Les actions multilatérales doivent par ailleurs être développées : c’est aussi un gage de coordination et d’efficacité. Dans une période de baisse des moyens, il faut également mieux faire connaître nos actions. L’éparpillement de moyens en diminution progressive conduit certains de leurs bénéficiaires à déclarer que la France abandonne la francophonie, alors que le chiffre de 700 millions que j’ai rappelé est loin d’être négligeable. Cela signifie qu’il faut que nous montrions mieux ce que nous faisons : bien faire et bien faire savoir.

Enfin, nous avons tous conscience que la francophonie ne peut plus être uniquement culturelle et que, si nous n’investissons pas le champ de l’économie, nous risquons de perdre de plus en plus de place par rapport à d’autres langues, au premier chef l’anglais. Nous devons être beaucoup plus présents dans le champ économique, même si les arbitrages sont difficiles, le champ culturel ne devant bien sûr pas être abandonné complètement. C’est dans l’enseignement technique et professionnel que la France gagnerait sans doute à investir davantage, afin de promouvoir la langue française par ce biais.

Les interlocuteurs que nous avons rencontrés sont tous des gens passionnés par leur cause. En revanche, il manque une certaine coordination et sans doute un véritable souffle en faveur de la francophonie, aujourd’hui quelque peu bloquée par un système bureaucratique qui ne lui permet pas de se manifester avec toute la force que l’on voudrait.

C’est la première fois qu’un rapport de fond est publié sur le sujet avec cette approche et je m’en félicite. Nous avons, en outre, eu à faire à des organismes qui ont leur quant-à-soi et considèrent qu’ils ne sont pas soumis au contrôle du Parlement français ; il a fallu faire preuve de diplomatie et apprendre à connaître ces motivations.

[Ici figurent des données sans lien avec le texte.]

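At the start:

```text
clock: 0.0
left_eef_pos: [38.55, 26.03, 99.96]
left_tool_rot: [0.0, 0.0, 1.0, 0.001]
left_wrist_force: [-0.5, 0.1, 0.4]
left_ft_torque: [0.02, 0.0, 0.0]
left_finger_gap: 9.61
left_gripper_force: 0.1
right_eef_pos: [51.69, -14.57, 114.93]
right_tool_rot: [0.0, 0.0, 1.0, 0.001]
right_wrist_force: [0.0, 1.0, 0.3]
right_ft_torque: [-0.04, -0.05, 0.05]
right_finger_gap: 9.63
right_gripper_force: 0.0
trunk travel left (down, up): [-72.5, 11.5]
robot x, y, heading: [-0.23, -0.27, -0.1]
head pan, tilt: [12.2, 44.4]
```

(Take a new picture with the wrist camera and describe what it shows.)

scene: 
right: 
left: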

Mme Marie-Christine Dalloz, présidente. Nous avons entendu votre appel consensuel pour un nouveau souffle au profit de la francophonie. Vous souhaitez une amélioration de l’efficience, et dans un contexte de raréfaction budgétaire, il va en effet falloir produire des effets de levier afin de faire mieux avec les mêmes moyens. Vous appelez également une coordination de vos vœux, et cela me semble nécessaire pour permettre ces effets de levier. Vous préconisez une contractualisation à la manière des contrats pluriannuels d’objectifs et de moyens ; ne pourrions-nous pas innover et prévoir des bonifications dans le cas de partenariats avec le privé, que vous encouragez, et à l’inverse des réductions de crédits quand ces liens avec le privé font défaut ? Ce serait un bon message.

M. Jean Launay. J’ai été frappé par le vocabulaire très financier du rapport : « fonds dédiés », « fonds déliés », « rationnement budgétaire », « étiage » Plus trivialement, il aurait pu être écrit « du gras », ou bien « à l’os ». On voit bien en tout cas que c’est un des enjeux majeurs dans ces relations qui mêlent – c’est une difficulté – l’État et le secteur associatif.

Pour avoir fait quelques déplacements dans le cadre de groupes d’amitié, je suis d’accord sur le fait que les alliances françaises sont un instrument de rayonnement de la France. La langue est le socle minimum pour assurer le rayonnement économique d’un pays. Sans ce socle, on ne peut prétendre assurer une quelconque présence économique ; les entreprises françaises tournées à l’exportation ont besoin que notre langue soit, sinon pratiquée, du moins appréhendée à l’étranger.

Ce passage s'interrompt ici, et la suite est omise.